Posted 12 years ago on Oct. 7, 2011, 6:20 p.m. EST by iseeamuse (155)
This content is user submitted and not an official statement

The systems model we are using are what is wrong. Our current economic system is mechanistic (based on transfer of resources through a process, resulting as product, with inherent loss in the system [entropy]) "Profit" is derived from the product, and loss is termed "waste." The only known mechanistic systems are man-made. We need to build a new economy based on an organic systems model, where instead of "profit" and "waste" there is growth and decline. There is no "profit" and there is no "waste" in nature because one organism's "trash" is another organism's "treasure." Entropy in an organic system can be thought of as "internal complexification." Organic systems are the only naturally occurring physical systems, and unlike mechanistic systems they have built in feedback functions that check the growth, and ease the decline.
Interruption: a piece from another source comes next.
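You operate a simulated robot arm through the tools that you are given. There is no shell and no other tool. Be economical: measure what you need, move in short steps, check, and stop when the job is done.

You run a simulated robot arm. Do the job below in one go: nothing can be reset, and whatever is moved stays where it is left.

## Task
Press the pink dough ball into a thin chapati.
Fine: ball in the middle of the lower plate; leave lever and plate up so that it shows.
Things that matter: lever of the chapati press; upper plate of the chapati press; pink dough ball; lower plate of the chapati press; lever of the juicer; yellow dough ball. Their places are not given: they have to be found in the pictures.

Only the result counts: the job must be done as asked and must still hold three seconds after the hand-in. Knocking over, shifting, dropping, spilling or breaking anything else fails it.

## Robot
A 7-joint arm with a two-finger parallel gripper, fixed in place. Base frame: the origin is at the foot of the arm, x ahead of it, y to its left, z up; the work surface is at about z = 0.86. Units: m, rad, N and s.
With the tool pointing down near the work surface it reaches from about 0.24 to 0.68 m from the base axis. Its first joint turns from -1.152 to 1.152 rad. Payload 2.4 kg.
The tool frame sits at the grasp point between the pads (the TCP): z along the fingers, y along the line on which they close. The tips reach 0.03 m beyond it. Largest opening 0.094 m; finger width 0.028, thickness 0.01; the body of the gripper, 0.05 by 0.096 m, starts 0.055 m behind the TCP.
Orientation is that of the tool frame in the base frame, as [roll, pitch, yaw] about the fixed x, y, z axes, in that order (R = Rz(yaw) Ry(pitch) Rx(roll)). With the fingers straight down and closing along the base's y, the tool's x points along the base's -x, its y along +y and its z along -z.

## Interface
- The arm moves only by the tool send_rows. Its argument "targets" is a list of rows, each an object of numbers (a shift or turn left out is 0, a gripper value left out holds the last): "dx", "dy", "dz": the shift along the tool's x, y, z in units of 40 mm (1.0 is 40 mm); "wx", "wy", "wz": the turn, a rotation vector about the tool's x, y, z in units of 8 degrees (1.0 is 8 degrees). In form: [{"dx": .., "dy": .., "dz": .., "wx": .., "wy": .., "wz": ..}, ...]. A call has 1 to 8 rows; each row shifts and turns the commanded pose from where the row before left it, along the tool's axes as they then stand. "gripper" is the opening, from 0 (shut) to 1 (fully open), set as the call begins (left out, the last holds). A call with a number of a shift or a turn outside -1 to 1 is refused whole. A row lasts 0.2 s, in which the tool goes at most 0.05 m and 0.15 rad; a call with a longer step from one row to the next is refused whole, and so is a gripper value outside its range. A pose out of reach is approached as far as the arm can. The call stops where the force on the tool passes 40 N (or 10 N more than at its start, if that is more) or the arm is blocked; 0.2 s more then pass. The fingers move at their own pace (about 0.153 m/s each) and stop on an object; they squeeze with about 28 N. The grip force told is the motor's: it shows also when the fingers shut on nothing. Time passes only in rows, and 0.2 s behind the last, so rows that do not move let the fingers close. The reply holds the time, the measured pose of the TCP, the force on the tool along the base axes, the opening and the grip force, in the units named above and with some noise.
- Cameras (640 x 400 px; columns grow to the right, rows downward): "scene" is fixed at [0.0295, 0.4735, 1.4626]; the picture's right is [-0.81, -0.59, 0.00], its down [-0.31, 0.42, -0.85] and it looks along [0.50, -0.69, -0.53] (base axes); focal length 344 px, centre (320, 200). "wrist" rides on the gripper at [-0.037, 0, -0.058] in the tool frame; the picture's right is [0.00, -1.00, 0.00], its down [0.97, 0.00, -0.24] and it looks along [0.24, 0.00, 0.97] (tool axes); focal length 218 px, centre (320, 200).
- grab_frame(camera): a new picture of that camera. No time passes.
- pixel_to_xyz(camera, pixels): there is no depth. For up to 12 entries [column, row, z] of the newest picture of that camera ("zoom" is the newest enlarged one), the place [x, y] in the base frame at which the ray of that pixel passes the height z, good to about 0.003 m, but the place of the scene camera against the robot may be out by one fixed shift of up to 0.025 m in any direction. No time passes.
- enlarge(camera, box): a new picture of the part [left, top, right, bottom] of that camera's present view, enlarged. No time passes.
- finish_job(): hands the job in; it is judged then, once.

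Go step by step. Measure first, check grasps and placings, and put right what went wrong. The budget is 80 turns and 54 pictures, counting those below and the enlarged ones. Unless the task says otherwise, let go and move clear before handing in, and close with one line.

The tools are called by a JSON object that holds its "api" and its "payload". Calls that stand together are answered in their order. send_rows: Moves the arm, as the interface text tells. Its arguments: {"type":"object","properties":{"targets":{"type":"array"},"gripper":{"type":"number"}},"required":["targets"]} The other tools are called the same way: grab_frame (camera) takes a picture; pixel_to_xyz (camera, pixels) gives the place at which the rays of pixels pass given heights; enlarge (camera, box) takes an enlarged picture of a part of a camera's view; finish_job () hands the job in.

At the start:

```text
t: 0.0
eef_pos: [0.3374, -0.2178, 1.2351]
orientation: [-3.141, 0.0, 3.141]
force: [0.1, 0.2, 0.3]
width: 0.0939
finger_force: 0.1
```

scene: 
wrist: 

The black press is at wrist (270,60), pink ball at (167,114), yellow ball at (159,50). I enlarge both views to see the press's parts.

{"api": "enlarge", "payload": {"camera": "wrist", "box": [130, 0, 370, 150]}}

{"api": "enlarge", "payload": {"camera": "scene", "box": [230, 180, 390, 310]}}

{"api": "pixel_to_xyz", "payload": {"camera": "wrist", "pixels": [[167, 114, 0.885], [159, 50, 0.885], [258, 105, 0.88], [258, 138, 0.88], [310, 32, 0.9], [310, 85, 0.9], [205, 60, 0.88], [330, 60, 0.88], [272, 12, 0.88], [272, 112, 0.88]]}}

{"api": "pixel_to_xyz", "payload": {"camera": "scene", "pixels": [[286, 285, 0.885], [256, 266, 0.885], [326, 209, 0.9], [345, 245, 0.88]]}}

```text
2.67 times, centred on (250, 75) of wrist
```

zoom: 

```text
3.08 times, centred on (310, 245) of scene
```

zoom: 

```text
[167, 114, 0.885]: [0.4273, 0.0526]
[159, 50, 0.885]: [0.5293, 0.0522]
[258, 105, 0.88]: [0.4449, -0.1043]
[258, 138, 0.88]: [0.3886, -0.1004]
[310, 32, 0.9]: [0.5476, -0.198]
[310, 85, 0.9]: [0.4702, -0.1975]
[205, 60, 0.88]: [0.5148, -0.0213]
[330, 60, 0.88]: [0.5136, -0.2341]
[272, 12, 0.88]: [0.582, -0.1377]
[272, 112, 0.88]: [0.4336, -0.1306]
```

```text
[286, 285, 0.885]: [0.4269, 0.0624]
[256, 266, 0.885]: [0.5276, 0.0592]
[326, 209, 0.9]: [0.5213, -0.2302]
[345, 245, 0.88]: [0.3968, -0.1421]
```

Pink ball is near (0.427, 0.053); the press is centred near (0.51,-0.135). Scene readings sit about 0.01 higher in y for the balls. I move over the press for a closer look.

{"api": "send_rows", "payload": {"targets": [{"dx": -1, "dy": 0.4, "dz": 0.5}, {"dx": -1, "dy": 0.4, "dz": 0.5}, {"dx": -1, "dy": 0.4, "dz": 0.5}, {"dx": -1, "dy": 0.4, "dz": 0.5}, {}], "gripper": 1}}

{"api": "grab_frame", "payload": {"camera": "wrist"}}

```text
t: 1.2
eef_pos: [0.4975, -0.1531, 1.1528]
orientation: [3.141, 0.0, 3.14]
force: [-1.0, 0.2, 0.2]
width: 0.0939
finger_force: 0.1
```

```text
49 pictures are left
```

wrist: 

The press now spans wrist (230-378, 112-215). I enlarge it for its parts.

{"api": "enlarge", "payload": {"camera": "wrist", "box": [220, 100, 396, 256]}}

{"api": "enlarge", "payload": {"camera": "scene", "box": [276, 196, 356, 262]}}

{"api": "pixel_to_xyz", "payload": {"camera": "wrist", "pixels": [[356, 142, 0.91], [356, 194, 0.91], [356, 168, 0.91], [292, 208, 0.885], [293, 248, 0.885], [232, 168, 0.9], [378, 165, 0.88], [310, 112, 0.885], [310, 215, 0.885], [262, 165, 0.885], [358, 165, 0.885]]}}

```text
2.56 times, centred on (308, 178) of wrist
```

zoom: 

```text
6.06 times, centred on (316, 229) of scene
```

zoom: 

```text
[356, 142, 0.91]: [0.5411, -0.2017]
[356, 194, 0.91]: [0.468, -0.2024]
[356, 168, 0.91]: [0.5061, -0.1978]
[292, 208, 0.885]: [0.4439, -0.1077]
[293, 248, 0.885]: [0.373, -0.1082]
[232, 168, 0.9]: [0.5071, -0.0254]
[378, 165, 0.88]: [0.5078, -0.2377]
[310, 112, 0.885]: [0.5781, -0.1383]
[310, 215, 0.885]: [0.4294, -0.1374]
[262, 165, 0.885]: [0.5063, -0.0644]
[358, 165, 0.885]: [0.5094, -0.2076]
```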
We need an organic economic system where the capital is locally controlled, but tallied as a whole across the nation. In a system like the value is based on the product of work, and the potential of the workforce, instead of credited debt. There is inflation and deflation, but it is directly linked to the production and size of the workforce. The size of our currency would replace GDP. This system would necessarily have to be completely democratic, and self-regulating.

We would also have to collectively make a decision on what must be shared, and what can be traded in order to protect our natural world and the rights of individuals. We would need to decide what a person "needs" and what a person can "want." Two conjoined markets would need to be created, one a "shared" market of common resources and services, the other a "traded" market of human-made commodities.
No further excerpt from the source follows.